Extract provided >>
□ □ □ □ □ □ □

My first drive resulted in a rather acrobatic T-Mac dunk… shocking after that micro-fracture surgery. The next drive ended with a similarly acrobatic Trevor Ariza dunk. Then a Yao dunk, then a Battier dunk… and so on. I pulled up for a 3 eventually and it fell right in. On defense, I didn’t even bother trying to steal the ball. I found that if you just stand near the other player the computer will either get a 24 second violation or miss the shot. (On a side note, trying to get the ball faster will stop Marv Albert from saying, “he sets the pick” every 5 seconds) The bots will score occasionally, but with the newly revamped dunkfest Rockets, I had no problem winning by 15. The final score was a whopping 52-37. After convincingly beating the best team by 15, I figured that I would up the difficulty or see if I could slide some sliders… something. Well, after jacking up the difficulty a bit, my next game started a little tougher. The computer made its first two shots, but really just couldn’t compete with the beast man that is T-Mac. I think I put down 15 windmill dunks (the exact same windmill dunk) in a row, which made an LA comeback pretty improbable. For a while, I thought that passing would be a good idea, but then the ball landed in the hands of T-Mac, which again resulted in the same windmill dunk. For the record, there were no crossovers or pump fakes that got me a free pass to the basket, all I had to do was sprint to the hoop and hit the shoot button. If you do this, you’ll win, I promise.
(One odd thing of note… If the ball goes for a long bounce off of the rim and clearly goes out of bounds, don’t think that it could be blown dead. I was caught off guard multiple times by computer players landing whole body lengths out of bounds and then taking shots over the back of the rim. They don’t typically go in, but it would certainly be nice to know what out of bounds is.)

□ □ □ □ □ □ □

Source excerpt >>
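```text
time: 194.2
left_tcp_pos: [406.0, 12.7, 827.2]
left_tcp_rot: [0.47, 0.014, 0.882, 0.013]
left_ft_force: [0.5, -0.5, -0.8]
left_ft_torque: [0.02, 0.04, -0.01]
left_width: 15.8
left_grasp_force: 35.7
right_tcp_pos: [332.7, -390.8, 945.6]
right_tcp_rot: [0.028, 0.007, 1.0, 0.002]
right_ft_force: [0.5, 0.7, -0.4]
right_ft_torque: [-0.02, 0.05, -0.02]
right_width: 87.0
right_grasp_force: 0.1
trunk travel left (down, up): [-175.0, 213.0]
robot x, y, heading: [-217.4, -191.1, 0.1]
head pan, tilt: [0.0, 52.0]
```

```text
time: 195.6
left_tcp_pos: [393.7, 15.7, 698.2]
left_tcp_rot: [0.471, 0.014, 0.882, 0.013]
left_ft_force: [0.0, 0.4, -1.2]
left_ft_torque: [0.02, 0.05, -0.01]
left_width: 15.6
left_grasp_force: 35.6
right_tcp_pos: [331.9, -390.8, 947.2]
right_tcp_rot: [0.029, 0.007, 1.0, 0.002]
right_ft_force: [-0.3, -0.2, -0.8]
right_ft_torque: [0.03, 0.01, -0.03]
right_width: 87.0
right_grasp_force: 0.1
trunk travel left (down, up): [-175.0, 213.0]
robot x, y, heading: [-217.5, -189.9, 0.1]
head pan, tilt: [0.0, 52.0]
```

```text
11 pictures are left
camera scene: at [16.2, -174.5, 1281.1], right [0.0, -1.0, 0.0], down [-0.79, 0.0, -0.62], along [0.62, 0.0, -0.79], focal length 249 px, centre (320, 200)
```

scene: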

□ □ □ □ □ □ □

Jobs >>
a. Transcribe the extract provided beginning at "(One odd thing". Stop after "of bounds is.)".
b. Your answer continues the extract provided from its final sentence.

Solved tasks >>
a.
(One odd thing of note… If the ball goes for a long bounce off of the rim and clearly goes out of bounds, don’t think that it could be blown dead. I was caught off guard multiple times by computer players landing whole body lengths out of bounds and then taking shots over the back of the rim. They don’t typically go in, but it would certainly be nice to know what out of bounds is.)

b.
I thought about starting a whole season of this, but thought that a season long T-Mac dunk fest would get old pretty fast. There is just no challenge in running to the hoop and hitting shoot. No tough shots, no amazing crossovers, no crazy passes… just run and dunk. Maybe I should’ve been the Suns!
Aside from the gameplay, the rest of the game was fairly well put together. The opening menu looks quite nice and has the traditional big name NBA Live rap tracks backing it. The options are fairly light, with the only play options being season, playoffs, and exhibition. There are no online features as of now, but with defense being as pointless as it is, I don’t really think watching a back and forth windmill dunkfest would be too exciting.
Well, NBA Live unfortunately turned out to be exactly what I thought it would be. It’s basketball, but it certainly won’t make you want to come back for more. There’s only so much that Marv Alberts voice and EA’s logo can do to make you want to keep playing. I know that this is fairly impressive for a cell phone, but just because the concept is cool doesn’t make the game fun. Someday, developers will learn that they need to start with the basics. Maybe a little NBA Jam is all the iPhone gamer wants. Just give me some 2 on 2 and let me do somersault dunks. Let me get on fire and run around with my glowing red ball. BOOMSHAKALAKA!